:: PROVIDED DATA ::
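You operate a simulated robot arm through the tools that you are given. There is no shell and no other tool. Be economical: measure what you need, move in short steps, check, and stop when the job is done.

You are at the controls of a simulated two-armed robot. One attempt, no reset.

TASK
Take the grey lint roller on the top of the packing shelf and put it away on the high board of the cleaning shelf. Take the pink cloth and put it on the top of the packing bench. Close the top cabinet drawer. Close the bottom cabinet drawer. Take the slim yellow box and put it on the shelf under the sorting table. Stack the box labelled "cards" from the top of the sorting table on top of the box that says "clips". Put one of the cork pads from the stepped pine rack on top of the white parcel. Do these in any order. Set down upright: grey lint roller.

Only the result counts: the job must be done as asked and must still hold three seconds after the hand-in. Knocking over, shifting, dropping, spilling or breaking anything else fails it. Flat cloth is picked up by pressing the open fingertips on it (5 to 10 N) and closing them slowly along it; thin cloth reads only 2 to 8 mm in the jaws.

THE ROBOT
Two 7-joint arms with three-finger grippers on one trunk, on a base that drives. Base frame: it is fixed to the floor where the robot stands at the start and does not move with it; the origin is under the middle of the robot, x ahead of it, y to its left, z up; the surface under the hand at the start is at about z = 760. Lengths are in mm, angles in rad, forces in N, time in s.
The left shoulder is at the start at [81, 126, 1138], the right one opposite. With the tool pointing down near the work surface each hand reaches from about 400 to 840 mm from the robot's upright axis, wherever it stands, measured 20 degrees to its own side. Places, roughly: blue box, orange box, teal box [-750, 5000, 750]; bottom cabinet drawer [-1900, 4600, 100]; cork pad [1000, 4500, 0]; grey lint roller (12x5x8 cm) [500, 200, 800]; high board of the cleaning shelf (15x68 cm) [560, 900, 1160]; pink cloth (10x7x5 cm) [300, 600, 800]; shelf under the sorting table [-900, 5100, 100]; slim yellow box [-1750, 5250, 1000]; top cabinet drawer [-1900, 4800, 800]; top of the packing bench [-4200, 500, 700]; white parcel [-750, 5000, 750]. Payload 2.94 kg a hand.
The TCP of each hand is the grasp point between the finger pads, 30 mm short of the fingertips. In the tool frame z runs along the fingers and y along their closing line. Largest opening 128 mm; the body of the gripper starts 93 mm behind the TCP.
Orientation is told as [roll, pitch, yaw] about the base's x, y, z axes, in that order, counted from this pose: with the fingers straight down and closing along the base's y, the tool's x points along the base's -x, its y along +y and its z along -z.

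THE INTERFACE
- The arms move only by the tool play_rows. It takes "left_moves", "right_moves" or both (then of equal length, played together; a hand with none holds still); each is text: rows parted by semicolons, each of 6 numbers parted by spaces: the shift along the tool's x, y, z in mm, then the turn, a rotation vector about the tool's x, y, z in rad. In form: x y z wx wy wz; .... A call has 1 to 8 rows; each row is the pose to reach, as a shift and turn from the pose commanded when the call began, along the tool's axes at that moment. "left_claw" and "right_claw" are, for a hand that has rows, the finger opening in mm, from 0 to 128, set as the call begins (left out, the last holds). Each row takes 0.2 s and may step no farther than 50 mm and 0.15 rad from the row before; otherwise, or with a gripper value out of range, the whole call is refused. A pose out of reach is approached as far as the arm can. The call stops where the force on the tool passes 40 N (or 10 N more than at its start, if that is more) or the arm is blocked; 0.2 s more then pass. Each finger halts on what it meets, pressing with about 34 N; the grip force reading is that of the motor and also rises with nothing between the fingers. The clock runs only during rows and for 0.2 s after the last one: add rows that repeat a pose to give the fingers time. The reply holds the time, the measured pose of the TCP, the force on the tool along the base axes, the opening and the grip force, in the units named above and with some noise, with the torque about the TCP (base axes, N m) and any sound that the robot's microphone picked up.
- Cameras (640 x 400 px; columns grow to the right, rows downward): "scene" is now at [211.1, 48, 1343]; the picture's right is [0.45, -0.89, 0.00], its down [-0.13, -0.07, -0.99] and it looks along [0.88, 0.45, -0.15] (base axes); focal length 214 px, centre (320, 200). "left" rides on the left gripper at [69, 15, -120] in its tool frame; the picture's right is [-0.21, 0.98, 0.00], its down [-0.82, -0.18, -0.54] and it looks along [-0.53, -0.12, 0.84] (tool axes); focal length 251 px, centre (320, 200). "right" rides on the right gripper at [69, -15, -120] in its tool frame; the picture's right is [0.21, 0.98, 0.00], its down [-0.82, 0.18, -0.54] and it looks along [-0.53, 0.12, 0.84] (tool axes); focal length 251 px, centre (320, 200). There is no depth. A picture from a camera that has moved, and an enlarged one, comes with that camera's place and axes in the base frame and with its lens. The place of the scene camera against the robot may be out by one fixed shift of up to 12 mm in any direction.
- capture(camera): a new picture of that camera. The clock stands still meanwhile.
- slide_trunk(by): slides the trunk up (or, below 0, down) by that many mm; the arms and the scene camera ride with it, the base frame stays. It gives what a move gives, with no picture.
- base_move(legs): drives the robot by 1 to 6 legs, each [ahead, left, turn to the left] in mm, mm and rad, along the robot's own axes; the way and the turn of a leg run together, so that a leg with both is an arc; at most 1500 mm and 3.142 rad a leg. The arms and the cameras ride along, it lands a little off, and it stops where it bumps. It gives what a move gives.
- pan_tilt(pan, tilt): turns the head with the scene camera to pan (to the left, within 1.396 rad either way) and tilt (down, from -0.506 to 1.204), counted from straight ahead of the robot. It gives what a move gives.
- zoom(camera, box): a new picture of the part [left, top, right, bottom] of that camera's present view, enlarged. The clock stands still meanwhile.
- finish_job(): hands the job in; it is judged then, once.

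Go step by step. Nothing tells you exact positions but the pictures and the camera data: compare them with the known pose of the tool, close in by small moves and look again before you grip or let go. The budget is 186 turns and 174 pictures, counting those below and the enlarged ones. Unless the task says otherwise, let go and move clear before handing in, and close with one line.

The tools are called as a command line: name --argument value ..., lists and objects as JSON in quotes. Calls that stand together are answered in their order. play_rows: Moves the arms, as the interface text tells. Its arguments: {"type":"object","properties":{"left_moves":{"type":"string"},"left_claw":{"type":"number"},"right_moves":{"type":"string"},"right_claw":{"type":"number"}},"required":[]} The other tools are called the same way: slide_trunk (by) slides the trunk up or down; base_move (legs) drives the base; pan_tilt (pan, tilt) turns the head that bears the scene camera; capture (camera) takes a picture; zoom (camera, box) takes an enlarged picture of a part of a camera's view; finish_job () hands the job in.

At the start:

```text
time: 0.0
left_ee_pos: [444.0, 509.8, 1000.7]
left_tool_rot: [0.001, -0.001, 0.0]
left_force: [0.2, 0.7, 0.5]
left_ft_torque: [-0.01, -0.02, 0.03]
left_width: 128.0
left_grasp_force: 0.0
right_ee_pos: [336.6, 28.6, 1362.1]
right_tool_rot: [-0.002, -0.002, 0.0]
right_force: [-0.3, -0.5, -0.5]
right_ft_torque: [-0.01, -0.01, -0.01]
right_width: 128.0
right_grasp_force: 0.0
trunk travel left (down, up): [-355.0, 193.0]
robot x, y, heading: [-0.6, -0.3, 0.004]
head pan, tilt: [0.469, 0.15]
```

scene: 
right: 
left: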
:::
> _STATED PROBLEM_
Scan the data above and copy every line with "straight" in it.

> _WRITTEN ANSWER_
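Orientation is told as [roll, pitch, yaw] about the base's x, y, z axes, in that order, counted from this pose: with the fingers straight down and closing along the base's y, the tool's x points along the base's -x, its y along +y and its z along -z.
- pan_tilt(pan, tilt): turns the head with the scene camera to pan (to the left, within 1.396 rad either way) and tilt (down, from -0.506 to 1.204), counted from straight ahead of the robot. It gives what a move gives.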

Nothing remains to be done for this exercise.